# [SHORT EXERCISE]
Everything in the listing should be restated word for word. Use JSON: a list with one string for each line that is not empty.

^^^^^^^^^^^^^^^^

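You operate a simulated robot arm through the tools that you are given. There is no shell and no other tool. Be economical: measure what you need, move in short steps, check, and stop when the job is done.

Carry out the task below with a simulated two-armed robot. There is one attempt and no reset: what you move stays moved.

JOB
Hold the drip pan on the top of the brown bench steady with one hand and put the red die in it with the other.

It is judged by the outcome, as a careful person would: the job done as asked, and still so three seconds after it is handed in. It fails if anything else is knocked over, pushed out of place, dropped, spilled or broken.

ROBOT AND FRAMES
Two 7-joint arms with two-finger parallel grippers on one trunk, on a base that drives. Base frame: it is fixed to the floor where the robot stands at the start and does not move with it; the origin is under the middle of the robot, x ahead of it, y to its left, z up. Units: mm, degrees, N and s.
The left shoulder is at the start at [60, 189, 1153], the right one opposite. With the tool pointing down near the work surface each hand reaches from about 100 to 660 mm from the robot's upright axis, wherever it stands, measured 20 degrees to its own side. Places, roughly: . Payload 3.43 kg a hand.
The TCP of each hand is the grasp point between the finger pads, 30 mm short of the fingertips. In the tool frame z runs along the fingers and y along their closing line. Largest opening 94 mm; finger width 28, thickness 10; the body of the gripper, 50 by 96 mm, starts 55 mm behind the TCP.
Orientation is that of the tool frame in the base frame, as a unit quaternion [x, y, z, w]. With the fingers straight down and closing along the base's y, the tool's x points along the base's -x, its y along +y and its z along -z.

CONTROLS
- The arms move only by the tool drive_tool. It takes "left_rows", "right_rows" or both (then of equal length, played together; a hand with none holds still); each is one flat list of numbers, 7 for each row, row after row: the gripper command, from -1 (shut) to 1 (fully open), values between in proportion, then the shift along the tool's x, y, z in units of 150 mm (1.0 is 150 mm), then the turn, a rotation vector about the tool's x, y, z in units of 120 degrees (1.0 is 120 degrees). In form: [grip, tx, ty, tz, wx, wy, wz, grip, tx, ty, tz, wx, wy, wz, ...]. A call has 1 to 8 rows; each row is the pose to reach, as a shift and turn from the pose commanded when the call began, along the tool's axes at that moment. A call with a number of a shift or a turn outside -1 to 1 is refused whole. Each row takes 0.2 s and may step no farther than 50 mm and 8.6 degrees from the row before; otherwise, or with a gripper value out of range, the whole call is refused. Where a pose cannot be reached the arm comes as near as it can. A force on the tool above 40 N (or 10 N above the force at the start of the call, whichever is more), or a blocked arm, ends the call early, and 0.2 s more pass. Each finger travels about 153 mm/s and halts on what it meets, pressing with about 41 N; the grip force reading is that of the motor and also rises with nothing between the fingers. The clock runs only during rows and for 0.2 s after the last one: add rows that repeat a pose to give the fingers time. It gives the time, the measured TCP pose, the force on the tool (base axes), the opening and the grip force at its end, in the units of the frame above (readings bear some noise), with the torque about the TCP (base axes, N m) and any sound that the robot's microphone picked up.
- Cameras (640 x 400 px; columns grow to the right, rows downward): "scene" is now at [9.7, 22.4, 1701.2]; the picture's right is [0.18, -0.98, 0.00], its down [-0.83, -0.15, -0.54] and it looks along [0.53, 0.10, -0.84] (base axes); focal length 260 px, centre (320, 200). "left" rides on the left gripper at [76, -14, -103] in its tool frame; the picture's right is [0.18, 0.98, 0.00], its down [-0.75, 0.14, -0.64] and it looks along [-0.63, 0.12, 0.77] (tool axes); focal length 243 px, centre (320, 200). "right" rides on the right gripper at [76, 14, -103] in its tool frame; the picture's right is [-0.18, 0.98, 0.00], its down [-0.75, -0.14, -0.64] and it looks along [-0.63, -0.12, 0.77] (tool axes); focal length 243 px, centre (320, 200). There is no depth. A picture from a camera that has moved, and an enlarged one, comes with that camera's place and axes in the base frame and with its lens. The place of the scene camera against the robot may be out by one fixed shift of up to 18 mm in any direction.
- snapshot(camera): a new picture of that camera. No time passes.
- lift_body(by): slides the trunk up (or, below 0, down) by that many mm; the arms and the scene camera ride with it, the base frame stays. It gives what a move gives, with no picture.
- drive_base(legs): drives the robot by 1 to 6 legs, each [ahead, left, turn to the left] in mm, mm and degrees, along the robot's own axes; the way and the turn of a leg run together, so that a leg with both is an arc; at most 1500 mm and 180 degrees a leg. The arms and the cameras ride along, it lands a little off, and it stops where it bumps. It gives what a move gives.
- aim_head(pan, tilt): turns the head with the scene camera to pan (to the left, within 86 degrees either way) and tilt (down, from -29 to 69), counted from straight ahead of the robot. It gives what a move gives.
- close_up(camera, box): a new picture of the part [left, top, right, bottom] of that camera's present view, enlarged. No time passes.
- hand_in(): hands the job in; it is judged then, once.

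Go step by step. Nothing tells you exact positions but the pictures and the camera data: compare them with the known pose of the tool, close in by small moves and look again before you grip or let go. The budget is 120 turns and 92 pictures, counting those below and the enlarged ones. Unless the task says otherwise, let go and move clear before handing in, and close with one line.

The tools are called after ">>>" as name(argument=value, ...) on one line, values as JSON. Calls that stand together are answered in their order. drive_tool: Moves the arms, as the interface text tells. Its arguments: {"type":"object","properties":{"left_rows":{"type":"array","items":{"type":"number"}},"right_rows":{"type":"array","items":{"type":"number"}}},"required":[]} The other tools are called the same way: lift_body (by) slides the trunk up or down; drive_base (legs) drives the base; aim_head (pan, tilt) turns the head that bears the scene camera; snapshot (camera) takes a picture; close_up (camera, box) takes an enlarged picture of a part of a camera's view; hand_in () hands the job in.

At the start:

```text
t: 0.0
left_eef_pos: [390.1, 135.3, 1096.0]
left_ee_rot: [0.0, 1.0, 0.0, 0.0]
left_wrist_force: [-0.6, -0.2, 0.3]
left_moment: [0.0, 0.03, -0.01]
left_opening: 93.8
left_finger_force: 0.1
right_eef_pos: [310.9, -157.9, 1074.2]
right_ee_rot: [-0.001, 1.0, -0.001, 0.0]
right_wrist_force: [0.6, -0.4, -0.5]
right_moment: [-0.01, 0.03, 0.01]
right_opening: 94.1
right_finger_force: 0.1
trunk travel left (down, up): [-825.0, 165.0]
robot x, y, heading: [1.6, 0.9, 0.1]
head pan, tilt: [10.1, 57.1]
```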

^^^^^^^^^^^^^^^^

# [ANSWER TO THIS EXERCISE]
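[
  "You operate a simulated robot arm through the tools that you are given. There is no shell and no other tool. Be economical: measure what you need, move in short steps, check, and stop when the job is done.",
  "Carry out the task below with a simulated two-armed robot. There is one attempt and no reset: what you move stays moved.",
  "JOB",
  "Hold the drip pan on the top of the brown bench steady with one hand and put the red die in it with the other.",
  "It is judged by the outcome, as a careful person would: the job done as asked, and still so three seconds after it is handed in. It fails if anything else is knocked over, pushed out of place, dropped, spilled or broken.",
  "ROBOT AND FRAMES",
  "Two 7-joint arms with two-finger parallel grippers on one trunk, on a base that drives. Base frame: it is fixed to the floor where the robot stands at the start and does not move with it; the origin is under the middle of the robot, x ahead of it, y to its left, z up. Units: mm, degrees, N and s.",
  "The left shoulder is at the start at [60, 189, 1153], the right one opposite. With the tool pointing down near the work surface each hand reaches from about 100 to 660 mm from the robot's upright axis, wherever it stands, measured 20 degrees to its own side. Places, roughly: . Payload 3.43 kg a hand.",
  "The TCP of each hand is the grasp point between the finger pads, 30 mm short of the fingertips. In the tool frame z runs along the fingers and y along their closing line. Largest opening 94 mm; finger width 28, thickness 10; the body of the gripper, 50 by 96 mm, starts 55 mm behind the TCP.",
  "Orientation is that of the tool frame in the base frame, as a unit quaternion [x, y, z, w]. With the fingers straight down and closing along the base's y, the tool's x points along the base's -x, its y along +y and its z along -z.",
  "CONTROLS",
  "- The arms move only by the tool drive_tool. It takes \"left_rows\", \"right_rows\" or both (then of equal length, played together; a hand with none holds still); each is one flat list of numbers, 7 for each row, row after row: the gripper command, from -1 (shut) to 1 (fully open), values between in proportion, then the shift along the tool's x, y, z in units of 150 mm (1.0 is 150 mm), then the turn, a rotation vector about the tool's x, y, z in units of 120 degrees (1.0 is 120 degrees). In form: [grip, tx, ty, tz, wx, wy, wz, grip, tx, ty, tz, wx, wy, wz, ...]. A call has 1 to 8 rows; each row is the pose to reach, as a shift and turn from the pose commanded when the call began, along the tool's axes at that moment. A call with a number of a shift or a turn outside -1 to 1 is refused whole. Each row takes 0.2 s and may step no farther than 50 mm and 8.6 degrees from the row before; otherwise, or with a gripper value out of range, the whole call is refused. Where a pose cannot be reached the arm comes as near as it can. A force on the tool above 40 N (or 10 N above the force at the start of the call, whichever is more), or a blocked arm, ends the call early, and 0.2 s more pass. Each finger travels about 153 mm/s and halts on what it meets, pressing with about 41 N; the grip force reading is that of the motor and also rises with nothing between the fingers. The clock runs only during rows and for 0.2 s after the last one: add rows that repeat a pose to give the fingers time. It gives the time, the measured TCP pose, the force on the tool (base axes), the opening and the grip force at its end, in the units of the frame above (readings bear some noise), with the torque about the TCP (base axes, N m) and any sound that the robot's microphone picked up.",
  "- Cameras (640 x 400 px; columns grow to the right, rows downward): \"scene\" is now at [9.7, 22.4, 1701.2]; the picture's right is [0.18, -0.98, 0.00], its down [-0.83, -0.15, -0.54] and it looks along [0.53, 0.10, -0.84] (base axes); focal length 260 px, centre (320, 200). \"left\" rides on the left gripper at [76, -14, -103] in its tool frame; the picture's right is [0.18, 0.98, 0.00], its down [-0.75, 0.14, -0.64] and it looks along [-0.63, 0.12, 0.77] (tool axes); focal length 243 px, centre (320, 200). \"right\" rides on the right gripper at [76, 14, -103] in its tool frame; the picture's right is [-0.18, 0.98, 0.00], its down [-0.75, -0.14, -0.64] and it looks along [-0.63, -0.12, 0.77] (tool axes); focal length 243 px, centre (320, 200). There is no depth. A picture from a camera that has moved, and an enlarged one, comes with that camera's place and axes in the base frame and with its lens. The place of the scene camera against the robot may be out by one fixed shift of up to 18 mm in any direction.",
  "- snapshot(camera): a new picture of that camera. No time passes.",
  "- lift_body(by): slides the trunk up (or, below 0, down) by that many mm; the arms and the scene camera ride with it, the base frame stays. It gives what a move gives, with no picture.",
  "- drive_base(legs): drives the robot by 1 to 6 legs, each [ahead, left, turn to the left] in mm, mm and degrees, along the robot's own axes; the way and the turn of a leg run together, so that a leg with both is an arc; at most 1500 mm and 180 degrees a leg. The arms and the cameras ride along, it lands a little off, and it stops where it bumps. It gives what a move gives.",
  "- aim_head(pan, tilt): turns the head with the scene camera to pan (to the left, within 86 degrees either way) and tilt (down, from -29 to 69), counted from straight ahead of the robot. It gives what a move gives.",
  "- close_up(camera, box): a new picture of the part [left, top, right, bottom] of that camera's present view, enlarged. No time passes.",
  "- hand_in(): hands the job in; it is judged then, once.",
  "Go step by step. Nothing tells you exact positions but the pictures and the camera data: compare them with the known pose of the tool, close in by small moves and look again before you grip or let go. The budget is 120 turns and 92 pictures, counting those below and the enlarged ones. Unless the task says otherwise, let go and move clear before handing in, and close with one line.",
  "The tools are called after \">>>\" as name(argument=value, ...) on one line, values as JSON. Calls that stand together are answered in their order. drive_tool: Moves the arms, as the interface text tells. Its arguments: {\"type\":\"object\",\"properties\":{\"left_rows\":{\"type\":\"array\",\"items\":{\"type\":\"number\"}},\"right_rows\":{\"type\":\"array\",\"items\":{\"type\":\"number\"}}},\"required\":[]} The other tools are called the same way: lift_body (by) slides the trunk up or down; drive_base (legs) drives the base; aim_head (pan, tilt) turns the head that bears the scene camera; snapshot (camera) takes a picture; close_up (camera, box) takes an enlarged picture of a part of a camera's view; hand_in () hands the job in.",
  "At the start:",
  "```text",
  "t: 0.0",
  "left_eef_pos: [390.1, 135.3, 1096.0]",
  "left_ee_rot: [0.0, 1.0, 0.0, 0.0]",
  "left_wrist_force: [-0.6, -0.2, 0.3]",
  "left_moment: [0.0, 0.03, -0.01]",
  "left_opening: 93.8",
  "left_finger_force: 0.1",
  "right_eef_pos: [310.9, -157.9, 1074.2]",
  "right_ee_rot: [-0.001, 1.0, -0.001, 0.0]",
  "right_wrist_force: [0.6, -0.4, -0.5]",
  "right_moment: [-0.01, 0.03, 0.01]",
  "right_opening: 94.1",
  "right_finger_force: 0.1",
  "trunk travel left (down, up): [-825.0, 165.0]",
  "robot x, y, heading: [1.6, 0.9, 0.1]",
  "head pan, tilt: [10.1, 57.1]",
  "```"
]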